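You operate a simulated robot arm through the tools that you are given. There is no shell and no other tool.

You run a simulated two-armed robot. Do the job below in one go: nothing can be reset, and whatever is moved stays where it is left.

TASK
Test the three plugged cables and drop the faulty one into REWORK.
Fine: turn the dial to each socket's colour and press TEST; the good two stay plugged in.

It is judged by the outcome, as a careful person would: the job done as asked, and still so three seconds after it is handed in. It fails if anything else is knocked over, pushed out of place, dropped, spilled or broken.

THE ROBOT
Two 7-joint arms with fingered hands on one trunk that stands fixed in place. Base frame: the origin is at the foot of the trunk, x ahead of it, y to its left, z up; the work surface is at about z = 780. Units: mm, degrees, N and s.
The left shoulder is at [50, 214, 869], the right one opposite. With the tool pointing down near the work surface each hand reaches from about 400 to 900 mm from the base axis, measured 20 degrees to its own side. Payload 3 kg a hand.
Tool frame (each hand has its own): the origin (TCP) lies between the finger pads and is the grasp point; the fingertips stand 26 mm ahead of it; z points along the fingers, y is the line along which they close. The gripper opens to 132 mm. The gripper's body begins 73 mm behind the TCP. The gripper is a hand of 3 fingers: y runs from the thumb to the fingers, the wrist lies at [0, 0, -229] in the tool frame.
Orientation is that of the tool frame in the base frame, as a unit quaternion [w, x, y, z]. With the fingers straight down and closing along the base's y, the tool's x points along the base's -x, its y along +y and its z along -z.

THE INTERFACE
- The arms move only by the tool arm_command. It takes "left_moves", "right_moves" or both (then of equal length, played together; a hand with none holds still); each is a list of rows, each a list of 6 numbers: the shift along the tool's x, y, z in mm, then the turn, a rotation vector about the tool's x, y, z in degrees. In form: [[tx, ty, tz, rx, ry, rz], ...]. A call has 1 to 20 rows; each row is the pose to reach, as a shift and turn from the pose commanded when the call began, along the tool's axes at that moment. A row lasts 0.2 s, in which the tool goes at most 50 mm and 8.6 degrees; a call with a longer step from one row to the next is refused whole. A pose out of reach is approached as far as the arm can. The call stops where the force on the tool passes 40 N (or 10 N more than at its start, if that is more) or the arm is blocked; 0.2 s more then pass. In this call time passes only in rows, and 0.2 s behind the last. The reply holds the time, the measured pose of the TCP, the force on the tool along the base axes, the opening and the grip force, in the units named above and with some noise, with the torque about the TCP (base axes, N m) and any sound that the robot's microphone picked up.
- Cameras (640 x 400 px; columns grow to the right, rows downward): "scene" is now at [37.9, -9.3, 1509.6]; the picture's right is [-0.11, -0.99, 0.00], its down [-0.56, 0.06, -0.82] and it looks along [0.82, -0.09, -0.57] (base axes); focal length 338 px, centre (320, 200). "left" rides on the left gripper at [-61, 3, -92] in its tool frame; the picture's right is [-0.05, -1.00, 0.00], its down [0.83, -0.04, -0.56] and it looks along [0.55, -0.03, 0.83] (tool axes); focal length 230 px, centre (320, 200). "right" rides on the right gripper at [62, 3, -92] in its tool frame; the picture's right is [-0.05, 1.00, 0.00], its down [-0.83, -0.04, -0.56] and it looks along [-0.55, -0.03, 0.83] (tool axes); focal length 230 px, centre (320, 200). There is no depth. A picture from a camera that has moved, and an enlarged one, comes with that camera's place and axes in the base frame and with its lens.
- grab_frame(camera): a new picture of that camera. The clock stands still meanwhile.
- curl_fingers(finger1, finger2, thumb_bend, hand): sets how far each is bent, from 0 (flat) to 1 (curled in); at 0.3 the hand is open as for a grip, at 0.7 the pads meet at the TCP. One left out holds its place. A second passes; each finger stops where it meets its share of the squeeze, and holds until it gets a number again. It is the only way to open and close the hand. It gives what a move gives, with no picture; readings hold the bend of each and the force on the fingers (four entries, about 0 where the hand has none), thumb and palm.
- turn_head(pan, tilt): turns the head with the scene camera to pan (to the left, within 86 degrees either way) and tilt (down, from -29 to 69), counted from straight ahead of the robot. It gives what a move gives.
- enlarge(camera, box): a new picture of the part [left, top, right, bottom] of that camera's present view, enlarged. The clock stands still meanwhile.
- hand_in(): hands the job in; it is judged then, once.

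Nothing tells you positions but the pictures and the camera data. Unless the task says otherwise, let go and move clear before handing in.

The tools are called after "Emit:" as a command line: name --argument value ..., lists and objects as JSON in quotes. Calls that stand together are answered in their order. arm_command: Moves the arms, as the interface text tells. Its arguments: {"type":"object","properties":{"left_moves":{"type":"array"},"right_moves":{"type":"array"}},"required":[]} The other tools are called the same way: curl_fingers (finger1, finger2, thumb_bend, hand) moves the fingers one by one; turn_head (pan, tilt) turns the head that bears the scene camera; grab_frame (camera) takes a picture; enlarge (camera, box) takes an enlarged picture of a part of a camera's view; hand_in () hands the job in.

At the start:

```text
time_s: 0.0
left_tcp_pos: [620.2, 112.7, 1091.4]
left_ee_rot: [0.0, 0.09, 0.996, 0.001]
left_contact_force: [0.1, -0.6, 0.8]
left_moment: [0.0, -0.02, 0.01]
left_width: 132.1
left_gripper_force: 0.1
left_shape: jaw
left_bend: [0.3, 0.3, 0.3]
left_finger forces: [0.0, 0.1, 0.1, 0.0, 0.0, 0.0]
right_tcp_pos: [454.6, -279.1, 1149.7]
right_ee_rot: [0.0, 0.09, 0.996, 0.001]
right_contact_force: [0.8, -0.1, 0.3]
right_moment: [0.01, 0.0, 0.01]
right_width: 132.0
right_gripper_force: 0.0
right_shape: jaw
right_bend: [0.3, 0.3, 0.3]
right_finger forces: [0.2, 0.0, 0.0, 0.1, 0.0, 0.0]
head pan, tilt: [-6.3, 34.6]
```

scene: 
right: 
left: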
----------------
#### PROBLEM DETAILS
Write out all the lines again, exactly as they are.

#### ANSWER TO THE PROBLEM
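You operate a simulated robot arm through the tools that you are given. There is no shell and no other tool.

You run a simulated two-armed robot. Do the job below in one go: nothing can be reset, and whatever is moved stays where it is left.

TASK
Test the three plugged cables and drop the faulty one into REWORK.
Fine: turn the dial to each socket's colour and press TEST; the good two stay plugged in.

It is judged by the outcome, as a careful person would: the job done as asked, and still so three seconds after it is handed in. It fails if anything else is knocked over, pushed out of place, dropped, spilled or broken.

THE ROBOT
Two 7-joint arms with fingered hands on one trunk that stands fixed in place. Base frame: the origin is at the foot of the trunk, x ahead of it, y to its left, z up; the work surface is at about z = 780. Units: mm, degrees, N and s.
The left shoulder is at [50, 214, 869], the right one opposite. With the tool pointing down near the work surface each hand reaches from about 400 to 900 mm from the base axis, measured 20 degrees to its own side. Payload 3 kg a hand.
Tool frame (each hand has its own): the origin (TCP) lies between the finger pads and is the grasp point; the fingertips stand 26 mm ahead of it; z points along the fingers, y is the line along which they close. The gripper opens to 132 mm. The gripper's body begins 73 mm behind the TCP. The gripper is a hand of 3 fingers: y runs from the thumb to the fingers, the wrist lies at [0, 0, -229] in the tool frame.
Orientation is that of the tool frame in the base frame, as a unit quaternion [w, x, y, z]. With the fingers straight down and closing along the base's y, the tool's x points along the base's -x, its y along +y and its z along -z.

THE INTERFACE
- The arms move only by the tool arm_command. It takes "left_moves", "right_moves" or both (then of equal length, played together; a hand with none holds still); each is a list of rows, each a list of 6 numbers: the shift along the tool's x, y, z in mm, then the turn, a rotation vector about the tool's x, y, z in degrees. In form: [[tx, ty, tz, rx, ry, rz], ...]. A call has 1 to 20 rows; each row is the pose to reach, as a shift and turn from the pose commanded when the call began, along the tool's axes at that moment. A row lasts 0.2 s, in which the tool goes at most 50 mm and 8.6 degrees; a call with a longer step from one row to the next is refused whole. A pose out of reach is approached as far as the arm can. The call stops where the force on the tool passes 40 N (or 10 N more than at its start, if that is more) or the arm is blocked; 0.2 s more then pass. In this call time passes only in rows, and 0.2 s behind the last. The reply holds the time, the measured pose of the TCP, the force on the tool along the base axes, the opening and the grip force, in the units named above and with some noise, with the torque about the TCP (base axes, N m) and any sound that the robot's microphone picked up.
- Cameras (640 x 400 px; columns grow to the right, rows downward): "scene" is now at [37.9, -9.3, 1509.6]; the picture's right is [-0.11, -0.99, 0.00], its down [-0.56, 0.06, -0.82] and it looks along [0.82, -0.09, -0.57] (base axes); focal length 338 px, centre (320, 200). "left" rides on the left gripper at [-61, 3, -92] in its tool frame; the picture's right is [-0.05, -1.00, 0.00], its down [0.83, -0.04, -0.56] and it looks along [0.55, -0.03, 0.83] (tool axes); focal length 230 px, centre (320, 200). "right" rides on the right gripper at [62, 3, -92] in its tool frame; the picture's right is [-0.05, 1.00, 0.00], its down [-0.83, -0.04, -0.56] and it looks along [-0.55, -0.03, 0.83] (tool axes); focal length 230 px, centre (320, 200). There is no depth. A picture from a camera that has moved, and an enlarged one, comes with that camera's place and axes in the base frame and with its lens.
- grab_frame(camera): a new picture of that camera. The clock stands still meanwhile.
- curl_fingers(finger1, finger2, thumb_bend, hand): sets how far each is bent, from 0 (flat) to 1 (curled in); at 0.3 the hand is open as for a grip, at 0.7 the pads meet at the TCP. One left out holds its place. A second passes; each finger stops where it meets its share of the squeeze, and holds until it gets a number again. It is the only way to open and close the hand. It gives what a move gives, with no picture; readings hold the bend of each and the force on the fingers (four entries, about 0 where the hand has none), thumb and palm.
- turn_head(pan, tilt): turns the head with the scene camera to pan (to the left, within 86 degrees either way) and tilt (down, from -29 to 69), counted from straight ahead of the robot. It gives what a move gives.
- enlarge(camera, box): a new picture of the part [left, top, right, bottom] of that camera's present view, enlarged. The clock stands still meanwhile.
- hand_in(): hands the job in; it is judged then, once.

Nothing tells you positions but the pictures and the camera data. Unless the task says otherwise, let go and move clear before handing in.

The tools are called after "Emit:" as a command line: name --argument value ..., lists and objects as JSON in quotes. Calls that stand together are answered in their order. arm_command: Moves the arms, as the interface text tells. Its arguments: {"type":"object","properties":{"left_moves":{"type":"array"},"right_moves":{"type":"array"}},"required":[]} The other tools are called the same way: curl_fingers (finger1, finger2, thumb_bend, hand) moves the fingers one by one; turn_head (pan, tilt) turns the head that bears the scene camera; grab_frame (camera) takes a picture; enlarge (camera, box) takes an enlarged picture of a part of a camera's view; hand_in () hands the job in.

At the start:

```text
time_s: 0.0
left_tcp_pos: [620.2, 112.7, 1091.4]
left_ee_rot: [0.0, 0.09, 0.996, 0.001]
left_contact_force: [0.1, -0.6, 0.8]
left_moment: [0.0, -0.02, 0.01]
left_width: 132.1
left_gripper_force: 0.1
left_shape: jaw
left_bend: [0.3, 0.3, 0.3]
left_finger forces: [0.0, 0.1, 0.1, 0.0, 0.0, 0.0]
right_tcp_pos: [454.6, -279.1, 1149.7]
right_ee_rot: [0.0, 0.09, 0.996, 0.001]
right_contact_force: [0.8, -0.1, 0.3]
right_moment: [0.01, 0.0, 0.01]
right_width: 132.0
right_gripper_force: 0.0
right_shape: jaw
right_bend: [0.3, 0.3, 0.3]
right_finger forces: [0.2, 0.0, 0.0, 0.1, 0.0, 0.0]
head pan, tilt: [-6.3, 34.6]
```

scene: 
right: 
left: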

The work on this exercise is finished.